La relation franco-allemande mise à l’épreuve
par la crise financière grecque

Par Marion Van Renterghem
Envoyée spéciale à Berlin
Le Monde, 19/03/10

Berlin.- Experte dans l'art des positions floues, Angela Merkel joue la montre. La chancelière allemande pourrait bien remporter la partie et imposer la solution que la France considère comme un désaveu de l'euro: l'intervention du Fonds monétaire international (FMI) pour aider la Grèce en déroute. A moins qu'elle ne se serve de cette menace pour obtenir un durcissement de la discipline dans la zone euro.

Depuis quelques jours, sans le reconnaître, MmeMerkel rejette les unes après les autres les possibilités d'un soutien européen à la Grèce, voulu par ses partenaires. Hostile à un renflouement immédiat dont l'Allemagne serait le plus gros contributeur, elle a tergiversé sur la création d'un Fonds monétaire européen (FME) jusqu'à ce dernier coup de théâtre au Bundestag, mercredi 17mars, où elle a envisagé l'exclusion d'un membre de la zone euro… tout en prenant acte du fait que le traité institutionnel ne le permettait pas.

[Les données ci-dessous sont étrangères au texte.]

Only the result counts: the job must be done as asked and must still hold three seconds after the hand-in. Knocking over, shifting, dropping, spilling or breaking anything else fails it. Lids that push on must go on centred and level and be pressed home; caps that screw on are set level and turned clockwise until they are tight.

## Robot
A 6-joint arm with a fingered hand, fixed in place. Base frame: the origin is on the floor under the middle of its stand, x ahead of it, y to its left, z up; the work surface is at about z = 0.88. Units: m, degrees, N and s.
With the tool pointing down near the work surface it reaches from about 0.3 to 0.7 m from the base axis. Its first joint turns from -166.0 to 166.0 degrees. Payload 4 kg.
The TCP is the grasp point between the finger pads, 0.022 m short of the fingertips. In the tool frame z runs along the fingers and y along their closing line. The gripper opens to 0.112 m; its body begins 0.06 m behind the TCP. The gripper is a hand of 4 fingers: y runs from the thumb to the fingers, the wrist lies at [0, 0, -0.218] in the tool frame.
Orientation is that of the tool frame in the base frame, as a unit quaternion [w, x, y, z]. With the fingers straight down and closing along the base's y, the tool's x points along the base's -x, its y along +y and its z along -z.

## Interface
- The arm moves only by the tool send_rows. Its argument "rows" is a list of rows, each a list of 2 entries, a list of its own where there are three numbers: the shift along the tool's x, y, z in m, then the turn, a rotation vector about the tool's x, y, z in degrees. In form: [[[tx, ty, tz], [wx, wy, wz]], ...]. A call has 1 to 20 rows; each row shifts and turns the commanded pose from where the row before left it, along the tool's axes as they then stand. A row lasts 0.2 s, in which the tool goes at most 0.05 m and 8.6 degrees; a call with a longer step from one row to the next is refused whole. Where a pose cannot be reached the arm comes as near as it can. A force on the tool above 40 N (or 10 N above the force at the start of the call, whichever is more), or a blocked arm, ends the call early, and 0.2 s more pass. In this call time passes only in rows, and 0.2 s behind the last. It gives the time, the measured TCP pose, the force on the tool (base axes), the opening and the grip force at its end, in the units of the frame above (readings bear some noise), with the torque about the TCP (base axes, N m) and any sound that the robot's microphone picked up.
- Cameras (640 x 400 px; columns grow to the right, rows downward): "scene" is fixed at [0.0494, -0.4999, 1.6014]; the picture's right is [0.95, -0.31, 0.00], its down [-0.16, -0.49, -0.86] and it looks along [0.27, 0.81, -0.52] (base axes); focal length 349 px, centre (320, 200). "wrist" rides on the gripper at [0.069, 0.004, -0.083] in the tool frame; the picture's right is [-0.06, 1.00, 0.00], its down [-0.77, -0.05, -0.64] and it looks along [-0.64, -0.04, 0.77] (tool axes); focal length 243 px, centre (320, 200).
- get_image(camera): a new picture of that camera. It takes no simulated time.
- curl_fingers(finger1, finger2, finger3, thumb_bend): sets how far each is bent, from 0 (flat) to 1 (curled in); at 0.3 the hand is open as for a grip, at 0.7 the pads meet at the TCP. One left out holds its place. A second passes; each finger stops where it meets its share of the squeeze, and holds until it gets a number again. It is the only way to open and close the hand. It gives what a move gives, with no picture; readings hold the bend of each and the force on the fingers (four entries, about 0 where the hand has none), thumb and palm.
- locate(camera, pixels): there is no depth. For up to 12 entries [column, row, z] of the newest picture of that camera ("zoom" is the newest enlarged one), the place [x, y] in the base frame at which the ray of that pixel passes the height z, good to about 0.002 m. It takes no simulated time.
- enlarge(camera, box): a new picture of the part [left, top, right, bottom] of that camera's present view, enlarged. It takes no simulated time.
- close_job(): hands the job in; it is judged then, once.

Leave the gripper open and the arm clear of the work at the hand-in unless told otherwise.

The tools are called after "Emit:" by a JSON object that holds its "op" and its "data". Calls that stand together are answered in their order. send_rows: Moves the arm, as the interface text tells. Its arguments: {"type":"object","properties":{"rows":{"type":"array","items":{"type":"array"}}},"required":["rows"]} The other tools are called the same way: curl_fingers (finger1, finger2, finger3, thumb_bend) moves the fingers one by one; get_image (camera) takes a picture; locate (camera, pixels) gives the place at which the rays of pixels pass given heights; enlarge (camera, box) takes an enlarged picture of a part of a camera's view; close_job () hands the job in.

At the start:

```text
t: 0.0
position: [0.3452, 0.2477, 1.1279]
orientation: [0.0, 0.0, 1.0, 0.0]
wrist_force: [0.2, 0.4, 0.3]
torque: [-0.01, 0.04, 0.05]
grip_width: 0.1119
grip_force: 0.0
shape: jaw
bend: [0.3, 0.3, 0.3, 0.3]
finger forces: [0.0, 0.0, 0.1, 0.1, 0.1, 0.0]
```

Le tour est joué: il reste maintenant l'aide du FMI. La Grèce au bord du gouffre la brandit comme une menace, la France n'en veut pas, l'Allemagne a d'abord déclaré d'y être hostile. "Plus les Grecs réclament une intervention du FMI, mieux on se porte", dit-on maintenant sans détours dans l'entourage de la chancelière. Le Conseil européen des 25 et 26mars sera l'épreuve de vérité. A travers la question de l'aide à la Grèce se joue un match France-Allemagne, la mise en concurrence de deux conceptions de l'Europe.

"Jusqu'où ira-t-on ?"

L'Allemagne est-elle égoïste? Oui, dit la France, par la voix de Christine Lagarde. La ministre des finances, dans le Financial Times du 15 mars, accuse l'Allemagne de nuire à la cohésion de la zone euro. En comprimant les salaires, observe-t-elle à juste titre, le pays sacrifie la demande intérieure au profit de ses excédents, privilégie ses propres exportations au détriment de celles de ses voisins, nuit à l'équilibre général.

Joschka Fischer s'inquiète. Depuis son bureau de Berlin, l'ancien ministre des affaires étrangères du chancelier Gerhard Schröder contemple les dégâts de la crise grecque : "Pourquoi la France attaque-t-elle si violemment l'Allemagne ? Jusqu'où ira-t-on ?" L'Elysée prétexte la gaffe, mais le message est bien passé. Mme Lagarde a même récidivé le lendemain en dénonçant sur RTL la politique fiscale allemande, dissuasive pour la consommation. Et les médias français ont enchaîné à cœur joie: enfin quelqu'un qui dit ce que tout le monde pense tout bas!

Première puissance européenne et quatrième puissance mondiale, l'Allemagne s'isole en Europe. Elle paye la plus grosse part du budget européen et estime, non sans raison, qu'elle en fait déjà beaucoup pour l'Union. Au début des années 2000, le gouvernement Schröder lui a imposé une cure d'austérité sévère pour réformer l'Etat et réduire les dépenses publiques. "Je n'oublierai jamais que José Maria Aznar [l'ancien premier ministre espagnol] expliquait à Gerhard Schröder comment équilibrer le budget…", se souvient M. Fischer. L'Allemagne, telle la fourmi de La Fontaine, a travaillé, économisé et souffert. Elle subissait sa dépression quand ses voisins savouraient leur croissance.

À chacun son agenda

La fourmi n'est pas prêteuse. Quant à la Grèce, telle la cigale, elle a chanté des années, distribué des postes dans la fonction publique, abaissé l'âge de la retraite, laissé ses recettes fiscales s'évanouir dans la corruption généralisée. D'autres qu'elle, au sud de l'Europe, ont creusé leurs déficits sans réformer leur économie : l'Espagne, le Portugal, l'Italie ne sont pas loin de se trouver fort dépourvus. Et la France, qui préfère à la rigueur budgétaire la solidarité et la relance, est à leurs côtés.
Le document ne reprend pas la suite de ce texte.